The couple separated in 1990, and Basse moved to Boise. The Rawleys thought he was going to start a new life there. But after Yunk's murder, they remembered his threats, Rawley said.

Three Boise detectives started piecing together Basse's whereabouts around the time of the attack. They confirmed Basse was in Boise both before and after the killing. But they found a gap of a few days in between.

"He gave us his version of where he was _ hunting by himself," said Lt. Bill Braddock of the Boise Police Department. "But there was no way to confirm it."

The time period involved was long enough for Basse to get to Florida and return, Braddock said, so investigators pulled Basse's bank and other records.
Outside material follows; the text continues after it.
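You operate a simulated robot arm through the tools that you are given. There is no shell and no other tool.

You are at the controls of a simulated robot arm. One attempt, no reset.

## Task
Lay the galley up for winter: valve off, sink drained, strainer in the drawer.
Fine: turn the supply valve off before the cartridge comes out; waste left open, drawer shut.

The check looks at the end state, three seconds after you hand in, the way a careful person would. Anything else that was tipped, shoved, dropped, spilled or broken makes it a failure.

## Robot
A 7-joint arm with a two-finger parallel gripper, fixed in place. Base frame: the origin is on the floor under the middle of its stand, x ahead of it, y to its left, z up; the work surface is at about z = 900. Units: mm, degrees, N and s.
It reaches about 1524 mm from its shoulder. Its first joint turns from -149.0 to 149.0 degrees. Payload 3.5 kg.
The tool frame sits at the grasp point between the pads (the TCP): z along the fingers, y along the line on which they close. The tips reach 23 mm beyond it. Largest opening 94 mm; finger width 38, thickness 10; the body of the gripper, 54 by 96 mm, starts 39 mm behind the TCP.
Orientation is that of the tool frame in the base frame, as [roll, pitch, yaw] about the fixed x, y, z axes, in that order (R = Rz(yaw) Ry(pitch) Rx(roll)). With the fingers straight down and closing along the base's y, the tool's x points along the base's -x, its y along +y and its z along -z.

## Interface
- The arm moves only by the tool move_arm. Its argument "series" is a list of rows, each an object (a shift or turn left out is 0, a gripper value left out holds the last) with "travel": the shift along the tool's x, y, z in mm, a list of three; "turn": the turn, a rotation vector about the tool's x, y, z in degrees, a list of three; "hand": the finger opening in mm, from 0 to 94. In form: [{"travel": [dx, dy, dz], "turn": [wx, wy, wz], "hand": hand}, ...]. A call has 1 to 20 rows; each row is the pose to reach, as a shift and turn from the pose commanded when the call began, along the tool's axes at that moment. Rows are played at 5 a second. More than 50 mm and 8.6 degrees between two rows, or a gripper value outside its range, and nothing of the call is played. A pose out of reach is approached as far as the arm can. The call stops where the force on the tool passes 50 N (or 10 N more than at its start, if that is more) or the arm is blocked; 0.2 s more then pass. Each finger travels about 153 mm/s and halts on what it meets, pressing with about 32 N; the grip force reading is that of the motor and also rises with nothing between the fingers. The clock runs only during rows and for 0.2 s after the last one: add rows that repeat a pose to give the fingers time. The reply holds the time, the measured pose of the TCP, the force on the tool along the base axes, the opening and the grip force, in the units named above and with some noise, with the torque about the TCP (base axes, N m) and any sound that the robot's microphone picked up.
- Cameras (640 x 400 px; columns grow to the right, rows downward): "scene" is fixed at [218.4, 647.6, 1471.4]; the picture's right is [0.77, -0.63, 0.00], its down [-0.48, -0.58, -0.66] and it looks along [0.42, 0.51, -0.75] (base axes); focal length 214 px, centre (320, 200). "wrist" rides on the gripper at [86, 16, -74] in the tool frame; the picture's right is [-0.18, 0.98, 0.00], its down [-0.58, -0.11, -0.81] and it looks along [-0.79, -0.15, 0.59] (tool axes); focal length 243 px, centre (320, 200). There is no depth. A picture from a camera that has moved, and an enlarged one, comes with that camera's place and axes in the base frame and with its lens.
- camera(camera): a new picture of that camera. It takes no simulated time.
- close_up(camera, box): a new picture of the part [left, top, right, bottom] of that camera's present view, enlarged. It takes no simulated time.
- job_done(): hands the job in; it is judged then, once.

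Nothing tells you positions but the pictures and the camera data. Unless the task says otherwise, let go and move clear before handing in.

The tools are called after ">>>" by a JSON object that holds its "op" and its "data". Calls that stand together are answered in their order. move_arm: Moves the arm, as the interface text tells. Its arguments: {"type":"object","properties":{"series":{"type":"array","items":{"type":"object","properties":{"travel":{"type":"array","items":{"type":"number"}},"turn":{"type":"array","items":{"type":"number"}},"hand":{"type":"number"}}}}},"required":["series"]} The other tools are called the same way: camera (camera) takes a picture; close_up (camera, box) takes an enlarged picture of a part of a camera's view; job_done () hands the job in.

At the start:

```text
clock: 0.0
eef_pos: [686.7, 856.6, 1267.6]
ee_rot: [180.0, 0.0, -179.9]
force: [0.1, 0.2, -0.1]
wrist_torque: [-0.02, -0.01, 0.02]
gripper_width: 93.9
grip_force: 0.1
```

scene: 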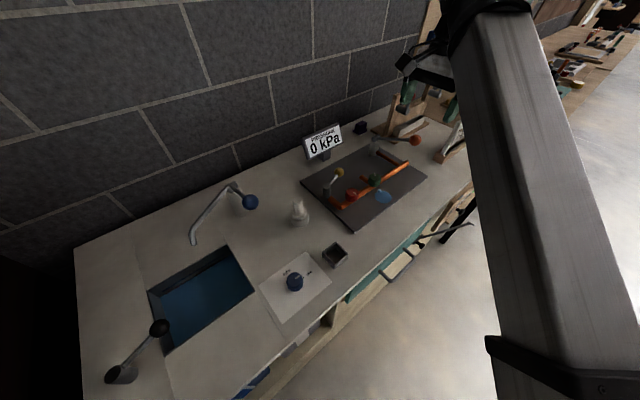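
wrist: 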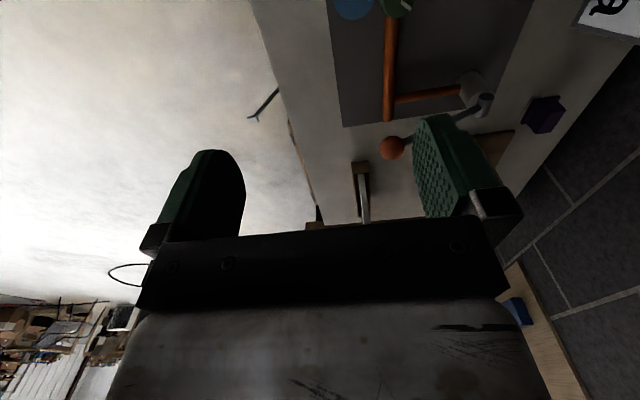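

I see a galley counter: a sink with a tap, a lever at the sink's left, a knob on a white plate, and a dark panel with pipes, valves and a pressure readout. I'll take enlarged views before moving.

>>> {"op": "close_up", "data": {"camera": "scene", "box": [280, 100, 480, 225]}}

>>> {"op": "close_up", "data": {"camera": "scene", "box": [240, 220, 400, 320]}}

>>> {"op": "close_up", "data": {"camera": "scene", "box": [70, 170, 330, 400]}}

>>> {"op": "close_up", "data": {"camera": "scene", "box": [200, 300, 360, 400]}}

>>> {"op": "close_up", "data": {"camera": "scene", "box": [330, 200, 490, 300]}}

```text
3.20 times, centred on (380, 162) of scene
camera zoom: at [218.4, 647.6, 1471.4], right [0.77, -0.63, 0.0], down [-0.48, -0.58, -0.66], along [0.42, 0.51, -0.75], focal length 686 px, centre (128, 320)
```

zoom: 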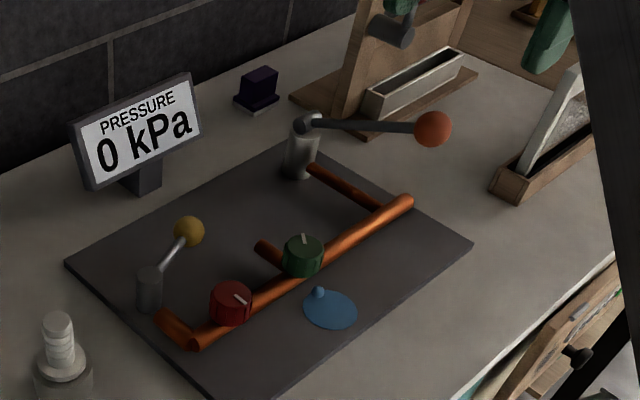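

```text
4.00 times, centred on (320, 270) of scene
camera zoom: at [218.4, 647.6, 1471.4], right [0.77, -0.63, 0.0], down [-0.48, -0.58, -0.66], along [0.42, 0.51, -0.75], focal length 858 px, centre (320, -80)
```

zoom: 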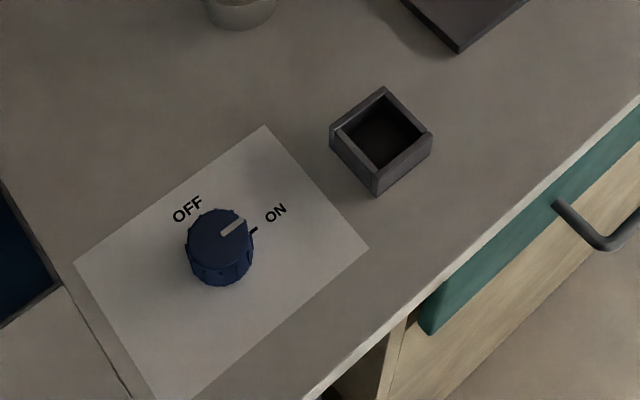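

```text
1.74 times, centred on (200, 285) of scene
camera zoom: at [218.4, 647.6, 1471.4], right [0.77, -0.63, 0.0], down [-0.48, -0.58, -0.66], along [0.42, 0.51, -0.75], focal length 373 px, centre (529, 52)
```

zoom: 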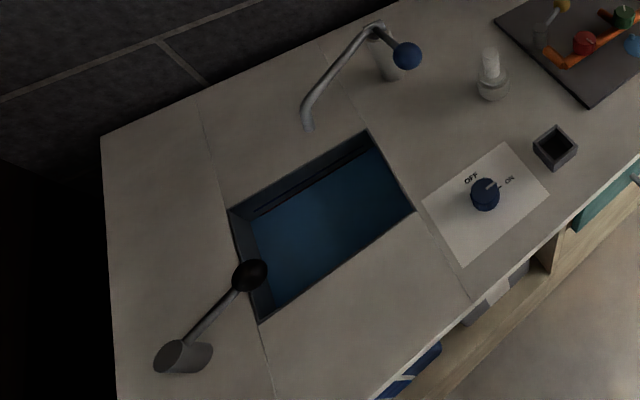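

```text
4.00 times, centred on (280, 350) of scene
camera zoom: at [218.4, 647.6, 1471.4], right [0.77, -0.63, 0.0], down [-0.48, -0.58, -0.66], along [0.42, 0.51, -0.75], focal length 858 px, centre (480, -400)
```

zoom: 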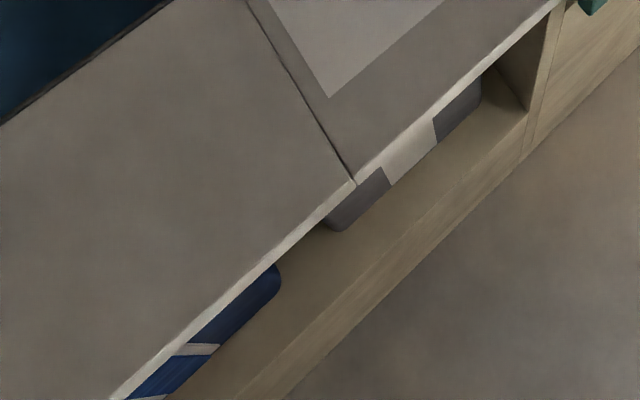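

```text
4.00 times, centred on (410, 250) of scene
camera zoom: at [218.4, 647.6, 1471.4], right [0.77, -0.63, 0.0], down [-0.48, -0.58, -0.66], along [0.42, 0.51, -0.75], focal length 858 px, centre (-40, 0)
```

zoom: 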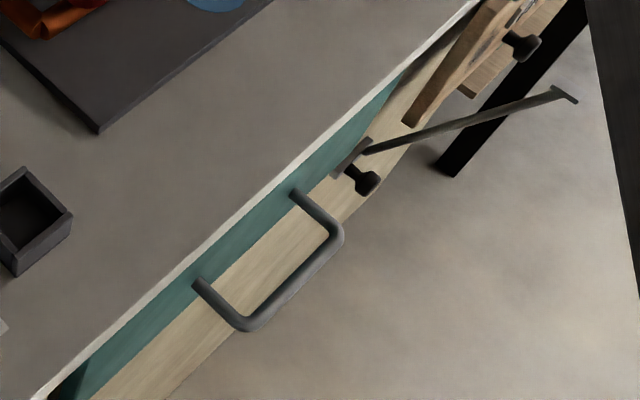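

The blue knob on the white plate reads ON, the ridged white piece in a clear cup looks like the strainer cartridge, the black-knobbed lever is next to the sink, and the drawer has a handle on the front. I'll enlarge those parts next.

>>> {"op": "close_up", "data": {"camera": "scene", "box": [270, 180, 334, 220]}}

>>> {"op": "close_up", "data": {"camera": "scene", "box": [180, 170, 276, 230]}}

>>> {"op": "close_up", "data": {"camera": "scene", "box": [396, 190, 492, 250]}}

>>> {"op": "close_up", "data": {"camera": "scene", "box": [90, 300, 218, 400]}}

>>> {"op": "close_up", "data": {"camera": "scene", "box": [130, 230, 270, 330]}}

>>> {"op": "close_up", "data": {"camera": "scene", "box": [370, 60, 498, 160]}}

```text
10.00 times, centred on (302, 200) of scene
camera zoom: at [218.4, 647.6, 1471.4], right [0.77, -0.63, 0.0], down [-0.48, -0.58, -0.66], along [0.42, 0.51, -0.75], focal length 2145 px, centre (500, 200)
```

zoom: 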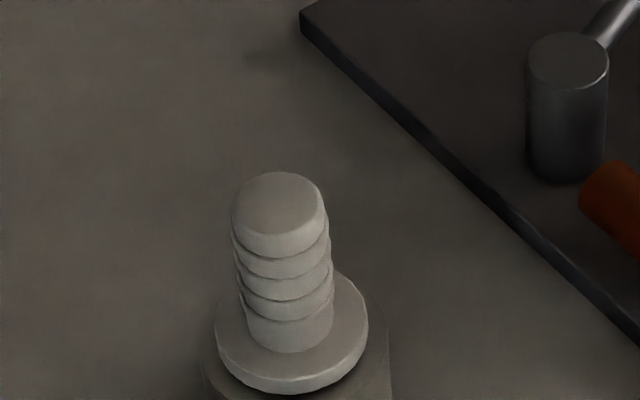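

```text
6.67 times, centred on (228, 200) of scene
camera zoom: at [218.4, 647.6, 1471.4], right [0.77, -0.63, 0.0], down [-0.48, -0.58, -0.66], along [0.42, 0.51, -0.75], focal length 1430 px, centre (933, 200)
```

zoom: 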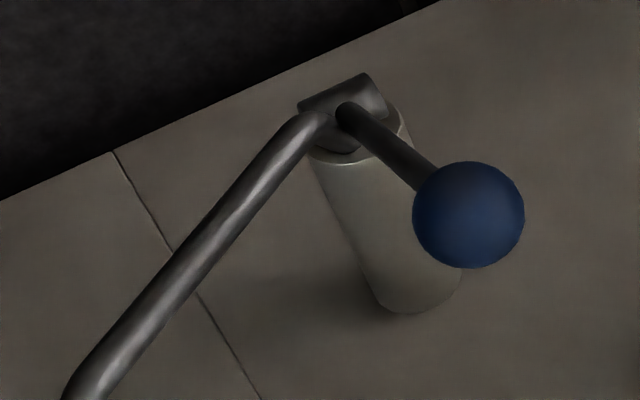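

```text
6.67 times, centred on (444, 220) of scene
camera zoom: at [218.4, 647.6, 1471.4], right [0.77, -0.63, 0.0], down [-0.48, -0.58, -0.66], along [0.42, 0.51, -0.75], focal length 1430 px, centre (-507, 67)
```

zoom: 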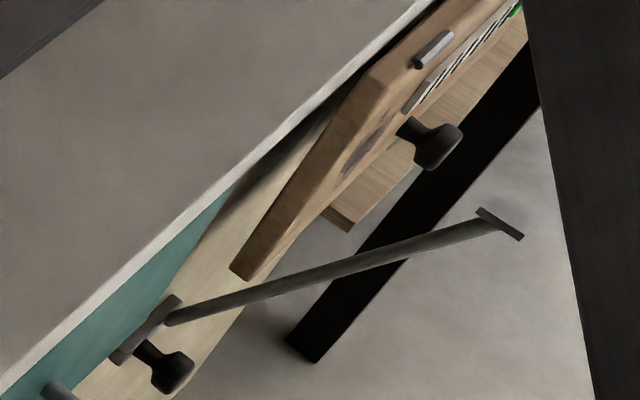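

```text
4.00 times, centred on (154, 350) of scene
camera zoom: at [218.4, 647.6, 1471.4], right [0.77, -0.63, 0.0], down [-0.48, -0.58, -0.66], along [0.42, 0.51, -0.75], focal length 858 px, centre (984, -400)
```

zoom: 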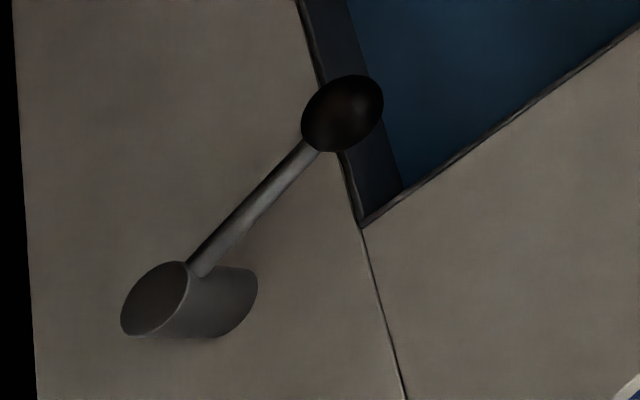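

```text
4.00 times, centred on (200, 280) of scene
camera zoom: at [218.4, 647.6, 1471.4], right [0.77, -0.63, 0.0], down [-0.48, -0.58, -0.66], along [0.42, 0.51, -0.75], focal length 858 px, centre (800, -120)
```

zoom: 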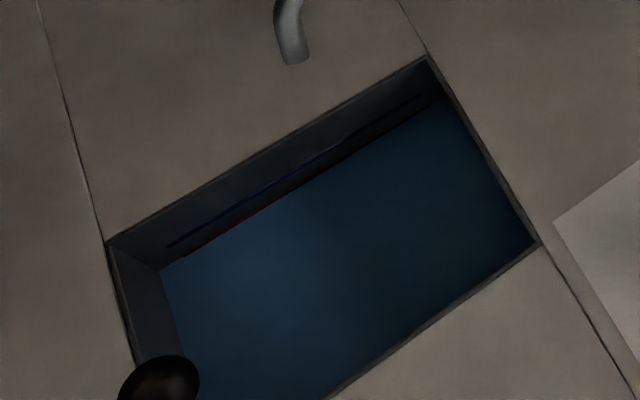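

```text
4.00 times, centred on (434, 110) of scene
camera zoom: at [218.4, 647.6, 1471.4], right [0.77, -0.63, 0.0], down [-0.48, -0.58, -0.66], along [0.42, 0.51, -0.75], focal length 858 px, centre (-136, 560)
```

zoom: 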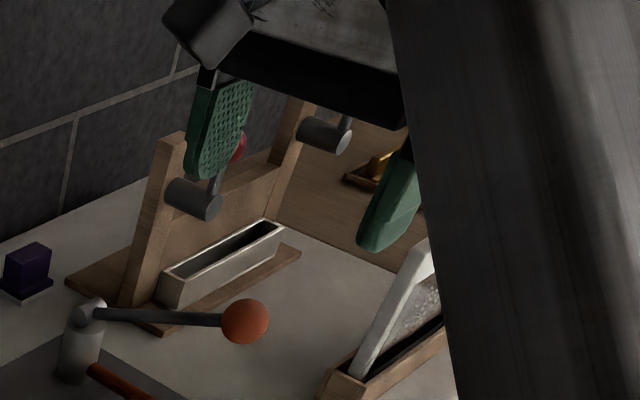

Braddock would not say specifically what was found, but said it was sufficient for them to call Basse back to the Police Department on Friday.

When they confronted him with the evidence, he confessed, Walker said.

Basse has no criminal record in Idaho. He has been a Boise firefighter since October 1990. He was not suspended from the department during the investigation. No one at the department would discuss Basse's arrest Saturday.

Basse will remain in Idaho until his arraignment Monday. Pinellas County prosecutors then will begin proceedings to extradite him to Florida.

The brutality of the attack shook up even the detectives investigating Yunk's death, Walker said. They were glad to wrap up the case, he said.

"We feel very relieved we could give Mr. Yunk his measure of justice," Walker said.

Shortly after Yunk was killed, six people were killed in Port Charlotte and North Port in two separate incidents that were later linked.

Investigators in Largo noted similarities between the Largo killing and the other two incidents, but never connected them.

Charlotte County Sheriff's Sgt. Mike Gandy, a member of the task force investigating the Southwest Florida murders, said Saturday night that he had not heard of Basse's arrest.

"But we'll examine it, and it's always a possibility that we'll talk to him," he said.